Whenever she reads reports extolling the return on investment of clinical information technology, Phyllis Schuck shakes her head. The IT innovator has learned from hard experience that progress can be encumbered with any number of unanticipated--and sometimes exorbitant--costs. "In ROI discussions, no one mentions the new costs added," says Schuck, the chief information officer at Pinehurst (NC) Surgical Group. "Savings are not as great as reported."

Pinehurst Surgical, a 35-physician group practice, has made substantial investments in clinical hardware and software. The organization began a 16-month implementation of an electronic medical record system from Allscripts in March 2005. Since then, the practice has abandoned its paper charts, virtually eliminated its reliance on outside transcription services, and added additional physicians and mid-level providers while minimizing additional personnel overhead. But the newfound efficiency exacts its own cost, Schuck says--one that can be hard to measure. "You can easily get into unexpected costs," she says.

It's a common tale in healthcare. Once the glow of the initial deployment has worn off, clinical IT adopters find themselves staring at a new set of costs--some fixed, others temporary, and a few totally unpredictable. New servers, additional software, and better access devices can quickly clog the IT budget. Often, introducing new technology creates demand for more, as yesterday's IT skeptic becomes tomorrow's IT consumer. Formerly satisfied with paper charts, new users of EMR technology soon want additional data and increased functionality.

"A little taste of blood becomes a feeding frenzy," says Joel Diamond, MD, medical director of a five-physician group family practice in Pittsburgh that implemented EMR technology from Misys six years ago.
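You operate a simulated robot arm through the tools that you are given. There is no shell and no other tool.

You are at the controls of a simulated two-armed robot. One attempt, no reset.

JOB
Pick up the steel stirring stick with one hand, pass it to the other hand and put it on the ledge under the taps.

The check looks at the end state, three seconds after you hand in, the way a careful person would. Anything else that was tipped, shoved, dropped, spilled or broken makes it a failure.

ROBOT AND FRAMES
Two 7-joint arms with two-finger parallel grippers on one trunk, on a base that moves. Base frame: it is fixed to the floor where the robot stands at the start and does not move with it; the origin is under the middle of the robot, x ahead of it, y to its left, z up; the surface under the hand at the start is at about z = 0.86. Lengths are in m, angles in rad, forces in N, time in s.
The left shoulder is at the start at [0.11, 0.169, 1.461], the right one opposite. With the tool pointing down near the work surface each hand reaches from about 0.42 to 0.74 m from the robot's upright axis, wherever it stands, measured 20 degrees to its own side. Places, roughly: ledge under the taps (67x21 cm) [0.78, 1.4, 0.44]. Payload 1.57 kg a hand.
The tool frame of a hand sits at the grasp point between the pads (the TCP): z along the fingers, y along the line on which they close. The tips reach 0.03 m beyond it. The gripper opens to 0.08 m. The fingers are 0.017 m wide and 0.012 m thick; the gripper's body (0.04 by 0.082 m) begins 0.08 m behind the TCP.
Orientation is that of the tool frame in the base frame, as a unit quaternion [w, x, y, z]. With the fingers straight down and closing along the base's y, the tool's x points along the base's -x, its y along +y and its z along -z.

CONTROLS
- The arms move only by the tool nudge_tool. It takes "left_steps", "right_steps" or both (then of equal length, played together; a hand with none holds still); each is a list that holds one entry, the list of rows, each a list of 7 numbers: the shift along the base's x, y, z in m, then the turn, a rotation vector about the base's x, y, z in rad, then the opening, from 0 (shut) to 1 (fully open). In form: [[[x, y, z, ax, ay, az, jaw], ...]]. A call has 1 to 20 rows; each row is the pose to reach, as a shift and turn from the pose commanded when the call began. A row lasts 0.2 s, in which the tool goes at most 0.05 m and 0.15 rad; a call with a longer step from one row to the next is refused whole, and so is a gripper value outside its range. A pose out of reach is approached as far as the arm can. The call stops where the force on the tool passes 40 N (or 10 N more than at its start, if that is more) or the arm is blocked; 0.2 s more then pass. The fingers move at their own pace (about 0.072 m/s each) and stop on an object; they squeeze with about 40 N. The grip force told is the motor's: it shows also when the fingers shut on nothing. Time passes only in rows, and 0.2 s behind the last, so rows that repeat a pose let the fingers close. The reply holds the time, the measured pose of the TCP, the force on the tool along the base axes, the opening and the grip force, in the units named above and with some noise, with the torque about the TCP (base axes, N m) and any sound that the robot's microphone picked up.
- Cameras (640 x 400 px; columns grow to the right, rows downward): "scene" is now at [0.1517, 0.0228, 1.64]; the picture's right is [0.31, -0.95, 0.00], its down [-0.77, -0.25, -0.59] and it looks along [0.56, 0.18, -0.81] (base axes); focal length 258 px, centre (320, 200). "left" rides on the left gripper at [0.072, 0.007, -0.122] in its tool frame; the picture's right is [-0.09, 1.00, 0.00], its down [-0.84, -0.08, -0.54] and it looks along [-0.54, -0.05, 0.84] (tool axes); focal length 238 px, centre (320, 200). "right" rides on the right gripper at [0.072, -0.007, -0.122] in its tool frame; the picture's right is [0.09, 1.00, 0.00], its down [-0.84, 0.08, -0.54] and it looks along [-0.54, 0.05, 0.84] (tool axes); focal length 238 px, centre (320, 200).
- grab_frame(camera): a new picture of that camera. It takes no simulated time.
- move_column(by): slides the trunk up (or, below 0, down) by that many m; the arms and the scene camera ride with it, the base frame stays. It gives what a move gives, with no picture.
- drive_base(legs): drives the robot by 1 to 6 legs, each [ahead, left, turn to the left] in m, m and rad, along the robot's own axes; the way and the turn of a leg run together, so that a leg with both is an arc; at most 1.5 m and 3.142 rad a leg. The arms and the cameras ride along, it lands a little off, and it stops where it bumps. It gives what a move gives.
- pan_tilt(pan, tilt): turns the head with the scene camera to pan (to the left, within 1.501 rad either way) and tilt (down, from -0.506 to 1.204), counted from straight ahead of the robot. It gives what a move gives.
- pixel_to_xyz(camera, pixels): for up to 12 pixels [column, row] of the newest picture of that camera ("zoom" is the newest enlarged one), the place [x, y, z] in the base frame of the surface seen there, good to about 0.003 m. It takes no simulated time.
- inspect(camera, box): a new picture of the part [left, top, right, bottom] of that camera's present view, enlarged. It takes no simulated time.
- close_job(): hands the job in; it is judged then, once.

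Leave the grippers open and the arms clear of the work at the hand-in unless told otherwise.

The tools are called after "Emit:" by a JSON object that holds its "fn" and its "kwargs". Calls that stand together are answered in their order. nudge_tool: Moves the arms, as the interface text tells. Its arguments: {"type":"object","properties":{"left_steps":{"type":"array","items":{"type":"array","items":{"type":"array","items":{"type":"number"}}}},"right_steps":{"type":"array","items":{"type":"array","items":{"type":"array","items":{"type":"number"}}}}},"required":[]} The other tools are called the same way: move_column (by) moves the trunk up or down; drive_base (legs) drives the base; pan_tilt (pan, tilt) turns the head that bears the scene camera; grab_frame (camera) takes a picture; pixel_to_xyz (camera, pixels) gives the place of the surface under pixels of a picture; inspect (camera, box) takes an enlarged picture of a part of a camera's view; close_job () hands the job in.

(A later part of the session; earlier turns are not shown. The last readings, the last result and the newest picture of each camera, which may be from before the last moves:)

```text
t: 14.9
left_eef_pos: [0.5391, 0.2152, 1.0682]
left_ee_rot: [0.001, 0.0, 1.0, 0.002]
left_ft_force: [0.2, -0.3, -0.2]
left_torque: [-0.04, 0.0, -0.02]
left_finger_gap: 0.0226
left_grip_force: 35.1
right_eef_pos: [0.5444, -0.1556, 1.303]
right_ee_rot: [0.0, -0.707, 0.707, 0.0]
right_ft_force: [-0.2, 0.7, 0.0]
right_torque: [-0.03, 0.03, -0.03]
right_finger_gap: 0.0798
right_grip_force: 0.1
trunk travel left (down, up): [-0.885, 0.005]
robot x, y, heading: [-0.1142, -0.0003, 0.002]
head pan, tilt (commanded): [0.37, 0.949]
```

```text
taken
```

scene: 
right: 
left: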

Pinehurst's big-ticket hidden costs were not software related, but infrastructure related. For example, the medical group deployed a wireless network to cater to its peripatetic physicians, who tote laptops and tablets into exam rooms.

"The internal wireless chips did not work well enough to cover all the movement our providers had," Schuck recalls. "So we bought external wireless cards." In addition, the practice hired consultants to analyze transmitter placement for continuous coverage. Together, the consulting tab and external cards came to $25,000, Schuck says.

But the wireless costs paled in comparison to other hardware needs Pinehurst soon encountered. "We didn't realize how quickly we would outgrow our servers," Schuck recalls. To run its technology, Pinehurst needs one dozen servers, plus a high-speed external storage disk. "We had 26 providers when we purchased the EMR and did not do a good job of putting together a long-range plan, saying that for every five or 10 doctors we add, this is what the future cost will be," she says.

To maintain uptime and store its burgeoning cache of electronic files and images, the group practice is upgrading its servers and considering adding a storage area network, or SAN. "It is in the $150,000 range," estimates Schuck.

Likewise, clinical IT in the hospital environment carries all sorts of un-anticipated costs, "from the mundane to the grandiose," says Diamond. The former chief medical information officer for St. Margaret Hospital at the University of Pittsburgh Medical Center, an integrated delivery system with 19 hospitals, Diamond helped lead the charge to an automated inpatient record, which includes computerized physician order entry.